So, I'm on my second assignment with CCTC and so far, I've just taken the contracts as offerred without shopping around. Ok, I've probably been leaving money on the table, but I've felt good with my recruiter and there's something to be said for already having paperwork on file.

But now that I've been on the road a bit, I'm looking to try shopping around. In particular, I'd like to find a smaller agency that mainly works out of the NW (WA/OR/ID). I live in eastern WA, so it's what I'm familiar with anyway, and I'm under the impression from other travellers that it's generally above average when it comes to workload and pay anyhow. Unfortunately, Google isn't very helpful as every national agency has the name of every state in their webpages. The only one I've found so far that seems even remotely regional is Meridian Medical Staffing out of Colorado. I haven't heard of them before, but they're "partnered" with MSN, which I've heard nothing good about.

Anybody have an agency and/or recruiter that they can recommend?

If you cannot filter Google searches at the local level (there is a way, search for advanced Google searching on Google), try the same search on Google Maps on major cities. I used a local agency that offered travel contracts called The Surgical Staff for a Seattle assignment. HRN is a west coast agency having their main office in Seattle. If you have a specific hospital you want to work at, you can try calling their staffing office for agencies they use. I would ask for the agencies they prefer, but you can also ask for local agencies. If they are in an urban area, they will likely use a local agency for per diem staff and those agencies can often do a travel contract.

Meridian is an independent agency. MSN (now owned by Cross Country) was the vendor manager for St Joseph Health hospitals in Napa, Santa Rosa, and Eureka (with a few smaller hospitals such as Apple Valley and Redwood). CC has lost that contract at the end of this year with American Mobile taking over. As a by the way, AM is also the VM for Kaiser hospitals. Agencies have contracts with VM rather than directly with the hospital.
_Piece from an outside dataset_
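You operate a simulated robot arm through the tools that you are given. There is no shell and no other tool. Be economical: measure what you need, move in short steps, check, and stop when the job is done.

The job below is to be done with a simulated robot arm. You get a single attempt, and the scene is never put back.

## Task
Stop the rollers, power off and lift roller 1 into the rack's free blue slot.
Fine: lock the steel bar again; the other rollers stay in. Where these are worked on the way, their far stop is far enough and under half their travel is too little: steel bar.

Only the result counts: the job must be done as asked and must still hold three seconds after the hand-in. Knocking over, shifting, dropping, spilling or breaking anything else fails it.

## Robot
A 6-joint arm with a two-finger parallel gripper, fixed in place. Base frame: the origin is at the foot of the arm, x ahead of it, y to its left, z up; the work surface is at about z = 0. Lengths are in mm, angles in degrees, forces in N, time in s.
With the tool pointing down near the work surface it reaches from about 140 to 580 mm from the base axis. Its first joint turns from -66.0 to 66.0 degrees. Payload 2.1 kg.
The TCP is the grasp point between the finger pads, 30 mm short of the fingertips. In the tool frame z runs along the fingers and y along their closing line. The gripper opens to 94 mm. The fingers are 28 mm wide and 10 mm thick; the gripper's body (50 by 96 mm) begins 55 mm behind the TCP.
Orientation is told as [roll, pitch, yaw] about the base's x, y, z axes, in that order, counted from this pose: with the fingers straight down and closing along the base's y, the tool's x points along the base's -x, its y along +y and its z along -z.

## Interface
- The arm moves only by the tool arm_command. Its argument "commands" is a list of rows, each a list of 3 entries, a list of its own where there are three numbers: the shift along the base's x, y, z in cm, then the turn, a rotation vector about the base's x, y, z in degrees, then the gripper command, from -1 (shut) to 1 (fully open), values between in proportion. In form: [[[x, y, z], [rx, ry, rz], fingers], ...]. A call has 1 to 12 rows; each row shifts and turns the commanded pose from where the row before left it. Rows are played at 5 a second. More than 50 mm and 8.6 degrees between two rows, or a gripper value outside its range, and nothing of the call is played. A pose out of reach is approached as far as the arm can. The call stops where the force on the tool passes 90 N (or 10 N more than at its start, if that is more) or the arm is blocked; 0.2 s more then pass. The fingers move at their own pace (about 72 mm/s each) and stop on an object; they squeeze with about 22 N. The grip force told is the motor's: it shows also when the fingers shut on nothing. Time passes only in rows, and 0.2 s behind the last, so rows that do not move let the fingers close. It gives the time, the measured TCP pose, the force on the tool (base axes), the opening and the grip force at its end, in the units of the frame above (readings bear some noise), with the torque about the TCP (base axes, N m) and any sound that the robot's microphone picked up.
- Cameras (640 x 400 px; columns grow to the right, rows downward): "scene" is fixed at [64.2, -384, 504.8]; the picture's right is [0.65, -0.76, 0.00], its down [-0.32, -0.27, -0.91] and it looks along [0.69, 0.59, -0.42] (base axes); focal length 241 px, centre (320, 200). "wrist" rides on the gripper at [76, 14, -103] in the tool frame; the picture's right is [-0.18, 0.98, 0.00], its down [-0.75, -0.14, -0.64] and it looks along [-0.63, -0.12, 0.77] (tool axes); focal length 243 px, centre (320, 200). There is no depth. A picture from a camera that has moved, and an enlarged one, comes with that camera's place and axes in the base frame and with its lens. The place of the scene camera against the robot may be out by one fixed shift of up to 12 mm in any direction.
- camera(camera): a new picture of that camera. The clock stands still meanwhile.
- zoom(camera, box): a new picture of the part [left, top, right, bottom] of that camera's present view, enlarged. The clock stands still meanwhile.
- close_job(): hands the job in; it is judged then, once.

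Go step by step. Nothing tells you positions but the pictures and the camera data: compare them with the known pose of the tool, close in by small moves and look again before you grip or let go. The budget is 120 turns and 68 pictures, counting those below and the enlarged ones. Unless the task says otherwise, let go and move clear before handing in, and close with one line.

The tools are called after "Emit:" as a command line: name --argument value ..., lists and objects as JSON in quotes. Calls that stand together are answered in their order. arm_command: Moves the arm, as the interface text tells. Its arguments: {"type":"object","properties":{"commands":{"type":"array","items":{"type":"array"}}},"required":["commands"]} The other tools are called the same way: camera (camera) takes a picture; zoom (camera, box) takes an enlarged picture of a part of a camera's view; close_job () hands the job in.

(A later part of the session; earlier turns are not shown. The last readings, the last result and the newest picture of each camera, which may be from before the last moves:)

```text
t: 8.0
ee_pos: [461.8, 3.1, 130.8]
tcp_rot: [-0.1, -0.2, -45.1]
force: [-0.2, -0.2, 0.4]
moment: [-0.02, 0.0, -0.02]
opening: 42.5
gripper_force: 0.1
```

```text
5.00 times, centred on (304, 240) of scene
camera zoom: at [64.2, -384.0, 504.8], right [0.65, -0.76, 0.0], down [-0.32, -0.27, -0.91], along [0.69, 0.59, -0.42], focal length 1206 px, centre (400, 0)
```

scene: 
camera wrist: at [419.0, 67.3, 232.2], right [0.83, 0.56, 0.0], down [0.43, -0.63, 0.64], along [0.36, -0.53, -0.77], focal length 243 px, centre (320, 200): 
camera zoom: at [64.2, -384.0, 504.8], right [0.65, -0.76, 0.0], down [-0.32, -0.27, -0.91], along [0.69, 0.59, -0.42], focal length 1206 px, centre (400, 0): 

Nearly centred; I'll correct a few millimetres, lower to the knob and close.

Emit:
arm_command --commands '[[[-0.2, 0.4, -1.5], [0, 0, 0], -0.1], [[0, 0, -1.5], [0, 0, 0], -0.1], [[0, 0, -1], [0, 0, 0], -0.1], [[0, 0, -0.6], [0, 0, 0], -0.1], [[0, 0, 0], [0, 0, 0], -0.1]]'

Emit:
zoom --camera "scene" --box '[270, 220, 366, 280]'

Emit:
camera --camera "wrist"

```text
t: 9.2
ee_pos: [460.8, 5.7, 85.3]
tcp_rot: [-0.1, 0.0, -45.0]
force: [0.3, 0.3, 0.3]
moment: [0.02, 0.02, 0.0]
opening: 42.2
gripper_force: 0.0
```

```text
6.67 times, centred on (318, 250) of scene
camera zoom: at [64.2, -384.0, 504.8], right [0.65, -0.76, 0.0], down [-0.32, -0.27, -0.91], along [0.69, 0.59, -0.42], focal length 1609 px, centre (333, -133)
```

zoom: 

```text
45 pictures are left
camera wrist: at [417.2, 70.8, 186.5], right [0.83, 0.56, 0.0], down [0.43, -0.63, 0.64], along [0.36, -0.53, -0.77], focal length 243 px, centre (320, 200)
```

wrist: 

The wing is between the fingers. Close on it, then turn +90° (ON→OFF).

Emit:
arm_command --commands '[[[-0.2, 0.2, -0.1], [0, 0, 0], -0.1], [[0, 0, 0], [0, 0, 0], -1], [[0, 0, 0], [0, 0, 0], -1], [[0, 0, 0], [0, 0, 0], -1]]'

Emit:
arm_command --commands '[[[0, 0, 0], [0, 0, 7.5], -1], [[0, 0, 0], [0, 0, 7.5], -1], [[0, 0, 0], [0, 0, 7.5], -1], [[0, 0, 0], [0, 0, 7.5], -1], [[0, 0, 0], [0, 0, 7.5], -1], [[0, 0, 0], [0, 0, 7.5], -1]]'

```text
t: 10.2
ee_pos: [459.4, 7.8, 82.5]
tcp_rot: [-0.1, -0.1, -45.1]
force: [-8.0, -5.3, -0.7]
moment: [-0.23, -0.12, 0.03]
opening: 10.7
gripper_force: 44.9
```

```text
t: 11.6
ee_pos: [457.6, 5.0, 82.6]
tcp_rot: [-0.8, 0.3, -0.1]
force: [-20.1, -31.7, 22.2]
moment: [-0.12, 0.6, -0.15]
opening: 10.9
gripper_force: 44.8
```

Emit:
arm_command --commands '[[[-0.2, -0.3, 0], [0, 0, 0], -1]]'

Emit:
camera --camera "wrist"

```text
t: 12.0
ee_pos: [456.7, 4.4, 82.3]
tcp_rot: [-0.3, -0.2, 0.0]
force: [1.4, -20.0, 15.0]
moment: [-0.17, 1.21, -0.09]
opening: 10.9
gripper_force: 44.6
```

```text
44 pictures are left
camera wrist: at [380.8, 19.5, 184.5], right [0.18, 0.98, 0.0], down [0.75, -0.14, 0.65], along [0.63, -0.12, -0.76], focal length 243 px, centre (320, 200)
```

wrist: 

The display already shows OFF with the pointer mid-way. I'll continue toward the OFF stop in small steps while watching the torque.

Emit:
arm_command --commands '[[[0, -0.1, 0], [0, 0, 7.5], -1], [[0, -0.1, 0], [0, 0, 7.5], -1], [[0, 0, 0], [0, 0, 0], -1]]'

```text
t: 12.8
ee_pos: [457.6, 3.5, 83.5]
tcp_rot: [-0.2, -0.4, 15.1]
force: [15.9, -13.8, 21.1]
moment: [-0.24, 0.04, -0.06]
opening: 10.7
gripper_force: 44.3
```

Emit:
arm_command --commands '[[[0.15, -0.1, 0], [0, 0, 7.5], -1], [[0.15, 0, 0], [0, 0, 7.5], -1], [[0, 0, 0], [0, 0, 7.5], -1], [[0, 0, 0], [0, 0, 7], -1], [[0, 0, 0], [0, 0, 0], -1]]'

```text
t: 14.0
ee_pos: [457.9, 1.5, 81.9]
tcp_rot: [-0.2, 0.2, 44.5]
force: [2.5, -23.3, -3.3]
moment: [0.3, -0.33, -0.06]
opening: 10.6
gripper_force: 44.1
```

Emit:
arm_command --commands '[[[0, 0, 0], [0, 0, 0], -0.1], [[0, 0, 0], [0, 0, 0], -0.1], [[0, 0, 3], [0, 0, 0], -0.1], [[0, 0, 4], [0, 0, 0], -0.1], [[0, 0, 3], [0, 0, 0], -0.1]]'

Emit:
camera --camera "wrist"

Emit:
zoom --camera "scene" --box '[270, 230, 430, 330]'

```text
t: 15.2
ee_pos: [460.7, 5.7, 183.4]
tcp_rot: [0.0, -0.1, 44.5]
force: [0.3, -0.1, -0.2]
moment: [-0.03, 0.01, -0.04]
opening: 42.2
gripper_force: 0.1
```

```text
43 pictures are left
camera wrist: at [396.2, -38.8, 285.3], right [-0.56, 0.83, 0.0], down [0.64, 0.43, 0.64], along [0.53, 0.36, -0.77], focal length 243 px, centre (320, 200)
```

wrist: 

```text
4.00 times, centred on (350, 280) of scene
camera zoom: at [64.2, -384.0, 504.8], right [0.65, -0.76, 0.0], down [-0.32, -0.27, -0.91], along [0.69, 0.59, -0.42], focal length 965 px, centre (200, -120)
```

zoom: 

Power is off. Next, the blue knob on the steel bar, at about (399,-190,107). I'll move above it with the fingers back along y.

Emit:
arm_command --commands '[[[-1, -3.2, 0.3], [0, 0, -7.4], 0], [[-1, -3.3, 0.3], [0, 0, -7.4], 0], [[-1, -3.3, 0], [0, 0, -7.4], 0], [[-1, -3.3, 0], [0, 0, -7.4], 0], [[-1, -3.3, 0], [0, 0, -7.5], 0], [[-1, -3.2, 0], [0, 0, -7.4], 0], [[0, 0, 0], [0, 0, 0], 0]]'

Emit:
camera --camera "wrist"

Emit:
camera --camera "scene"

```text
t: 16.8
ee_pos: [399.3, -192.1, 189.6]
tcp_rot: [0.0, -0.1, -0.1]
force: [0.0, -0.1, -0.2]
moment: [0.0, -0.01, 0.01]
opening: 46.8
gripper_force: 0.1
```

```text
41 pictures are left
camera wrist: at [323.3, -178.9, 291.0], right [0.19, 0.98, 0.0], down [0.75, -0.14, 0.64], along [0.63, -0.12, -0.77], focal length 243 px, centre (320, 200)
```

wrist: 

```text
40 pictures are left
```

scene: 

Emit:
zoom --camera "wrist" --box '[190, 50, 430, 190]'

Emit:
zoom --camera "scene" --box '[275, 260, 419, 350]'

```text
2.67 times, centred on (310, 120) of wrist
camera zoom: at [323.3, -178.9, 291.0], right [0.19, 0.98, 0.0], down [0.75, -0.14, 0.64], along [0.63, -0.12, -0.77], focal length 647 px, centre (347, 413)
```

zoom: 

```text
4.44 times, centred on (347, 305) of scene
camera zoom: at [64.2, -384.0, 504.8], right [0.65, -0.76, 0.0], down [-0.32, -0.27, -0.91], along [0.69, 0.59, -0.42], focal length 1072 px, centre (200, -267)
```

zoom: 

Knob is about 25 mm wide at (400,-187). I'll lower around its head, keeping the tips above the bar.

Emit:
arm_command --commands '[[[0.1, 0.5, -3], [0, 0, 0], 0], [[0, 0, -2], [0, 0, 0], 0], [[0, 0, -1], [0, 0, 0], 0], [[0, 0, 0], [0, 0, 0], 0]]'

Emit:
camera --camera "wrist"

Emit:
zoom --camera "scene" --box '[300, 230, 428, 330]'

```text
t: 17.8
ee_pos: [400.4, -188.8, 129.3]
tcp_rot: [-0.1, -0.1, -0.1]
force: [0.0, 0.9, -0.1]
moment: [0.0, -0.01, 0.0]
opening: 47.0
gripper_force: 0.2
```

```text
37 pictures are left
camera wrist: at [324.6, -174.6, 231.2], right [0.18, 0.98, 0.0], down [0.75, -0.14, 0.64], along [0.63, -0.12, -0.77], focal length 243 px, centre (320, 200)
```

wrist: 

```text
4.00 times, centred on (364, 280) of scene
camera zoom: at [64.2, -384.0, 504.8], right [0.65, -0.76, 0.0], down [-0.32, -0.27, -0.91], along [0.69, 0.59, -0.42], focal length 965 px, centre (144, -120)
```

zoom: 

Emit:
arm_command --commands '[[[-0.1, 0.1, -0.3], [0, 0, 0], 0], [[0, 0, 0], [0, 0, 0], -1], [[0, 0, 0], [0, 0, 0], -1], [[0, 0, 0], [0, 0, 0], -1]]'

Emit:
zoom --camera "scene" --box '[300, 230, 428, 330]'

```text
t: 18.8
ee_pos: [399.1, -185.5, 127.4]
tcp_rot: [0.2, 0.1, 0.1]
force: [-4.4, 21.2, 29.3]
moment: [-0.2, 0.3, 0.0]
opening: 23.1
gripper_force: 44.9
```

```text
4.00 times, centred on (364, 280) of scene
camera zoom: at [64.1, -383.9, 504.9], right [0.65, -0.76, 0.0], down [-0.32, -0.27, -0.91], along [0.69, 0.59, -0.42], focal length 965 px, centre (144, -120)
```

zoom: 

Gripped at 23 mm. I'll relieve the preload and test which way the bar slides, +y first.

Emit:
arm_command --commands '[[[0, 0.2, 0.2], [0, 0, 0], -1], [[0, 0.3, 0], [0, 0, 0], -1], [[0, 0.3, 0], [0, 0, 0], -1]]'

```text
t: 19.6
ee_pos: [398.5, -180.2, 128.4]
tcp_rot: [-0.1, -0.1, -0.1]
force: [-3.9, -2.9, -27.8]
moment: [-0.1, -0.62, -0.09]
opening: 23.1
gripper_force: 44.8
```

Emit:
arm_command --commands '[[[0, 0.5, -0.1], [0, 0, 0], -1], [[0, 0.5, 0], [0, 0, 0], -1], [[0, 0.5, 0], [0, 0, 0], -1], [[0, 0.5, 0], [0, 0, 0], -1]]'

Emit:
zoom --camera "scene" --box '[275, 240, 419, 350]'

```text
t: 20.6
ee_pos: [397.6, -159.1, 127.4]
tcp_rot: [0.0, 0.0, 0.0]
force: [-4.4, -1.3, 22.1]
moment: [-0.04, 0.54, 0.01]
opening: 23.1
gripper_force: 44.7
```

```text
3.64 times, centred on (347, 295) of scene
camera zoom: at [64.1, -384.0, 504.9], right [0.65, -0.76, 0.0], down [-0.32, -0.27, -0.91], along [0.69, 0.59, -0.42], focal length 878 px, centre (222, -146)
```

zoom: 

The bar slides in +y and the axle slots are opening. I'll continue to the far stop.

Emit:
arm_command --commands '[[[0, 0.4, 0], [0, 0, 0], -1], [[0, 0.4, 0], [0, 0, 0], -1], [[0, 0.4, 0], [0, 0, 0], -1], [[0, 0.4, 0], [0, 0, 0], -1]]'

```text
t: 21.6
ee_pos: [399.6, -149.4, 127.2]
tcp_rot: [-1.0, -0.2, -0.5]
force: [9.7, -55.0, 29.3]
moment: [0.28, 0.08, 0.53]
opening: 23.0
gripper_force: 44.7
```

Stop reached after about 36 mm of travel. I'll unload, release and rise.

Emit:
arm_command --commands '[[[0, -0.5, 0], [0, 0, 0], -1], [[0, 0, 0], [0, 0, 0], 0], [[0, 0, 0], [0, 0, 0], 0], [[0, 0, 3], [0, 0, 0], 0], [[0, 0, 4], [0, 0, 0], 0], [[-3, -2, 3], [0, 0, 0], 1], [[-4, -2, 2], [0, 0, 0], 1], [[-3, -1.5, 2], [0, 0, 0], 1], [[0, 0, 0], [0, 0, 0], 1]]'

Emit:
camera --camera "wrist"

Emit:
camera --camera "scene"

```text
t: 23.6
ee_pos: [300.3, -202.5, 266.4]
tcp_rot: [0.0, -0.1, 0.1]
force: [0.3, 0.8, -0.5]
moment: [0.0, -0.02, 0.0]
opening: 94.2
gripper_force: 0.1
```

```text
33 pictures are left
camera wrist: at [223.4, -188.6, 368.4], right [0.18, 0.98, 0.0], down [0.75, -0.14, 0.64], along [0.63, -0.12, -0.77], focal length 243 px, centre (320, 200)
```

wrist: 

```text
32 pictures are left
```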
Vendor managers now have around half (or more) of all open job orders and most agencies use them, although they may not advertise that fact. There are advantages and disadvantages to VM at the traveler level. One advantage is all agencies will have exactly the same bill rate (varying only for crisis staffing orders from the VM) so when you get two different quotes for the same assignment from an agency, you know which one has the lower gross profit margin (passing more money through to the traveler) and will be higher paying on all assignments generally.

The disadvantage is that the agency has lost that direct relationship with the hospital. That is like talking to your recruiter only through a third party for the agency (and indirectly you). Another general disadvantage to you is a higher level of due diligence by the VM (interpretation: more paperwork required). That disadvantage is actually an advantage to the hospital, as is VM in general. The hospital now only has one contract to deal with instead of twenty or so, (vendor managers may actually have 50 or more agencies onboarded), and only pays one bill.